Pension tax relief turns 100 – Over a working life tax relief on contributions starting at £100 per month could be worth over £70,000

Pensions tax relief to cost government £40bn
  • For a higher rate taxpayer starting contributions at age 30 of £300 a month, value rockets to over £350k

New analysis from Aegon highlights that pension tax relief is worth tens of thousands of pounds to regular savers over the course of their working lives. However, the savings incentive that turned 100 this year faces possible reform from the government as it seeks to balance the books and any change could create significant winners and losers.

Aegon’s analysis* found that an individual who starts contributing £100 per month to their pension from take home pay from age 22, and who increases that with earnings growth of 3%, could have a pension pot of £354,600 at state pension age 68. Of this, £70,900 or 20% of the total is down to the tax relief ‘top-up’ they receive from the Government. These figures take account of personal contributions and don’t include any employer contribution the individual might also receive. Currently, basic rate taxpayers get tax relief at 20% on their personal contributions which means contributing 4% from their take-home pay is increased to 5%.

For a higher rate taxpayer, the benefits of pension tax relief are even more significant. Currently, higher rate taxpayers receive tax relief at 40% on their personal contributions.

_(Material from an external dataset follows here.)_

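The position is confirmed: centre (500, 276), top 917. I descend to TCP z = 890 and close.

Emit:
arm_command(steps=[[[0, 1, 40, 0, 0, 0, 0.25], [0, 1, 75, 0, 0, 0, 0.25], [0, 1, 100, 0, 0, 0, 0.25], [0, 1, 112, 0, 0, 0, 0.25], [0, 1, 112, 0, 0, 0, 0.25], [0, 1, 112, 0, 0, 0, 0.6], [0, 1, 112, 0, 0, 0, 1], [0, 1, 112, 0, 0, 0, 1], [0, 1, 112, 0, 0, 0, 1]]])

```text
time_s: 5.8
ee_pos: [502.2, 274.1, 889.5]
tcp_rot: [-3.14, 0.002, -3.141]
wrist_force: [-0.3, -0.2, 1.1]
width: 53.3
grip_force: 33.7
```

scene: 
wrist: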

Someone who starting saving £300 from take home pay from age 30 could have a pension pot of £877,900 at age 68. Of this, £351,100 or 40% is from the higher rate tax relief they currently receive.

Pension tax relief was introduced as part of the Finance Act of 1921, but despite its 100-year pedigree it remains one of the least understood savings incentives. However, the incentive looks set to be the focus of intense debate both in government and among the public, if as has been trailed, it is to be reformed. With the Budget just around the corner at the end of October, there has been speculation that the chancellor might seek to reduce the generosity of tax relief to higher rate taxpayers and introduce a flat rate of tax relief, somewhere between 20% and 30%. If this was the case, while higher rate taxpayers would lose out, this would benefit those who pay basic rate tax.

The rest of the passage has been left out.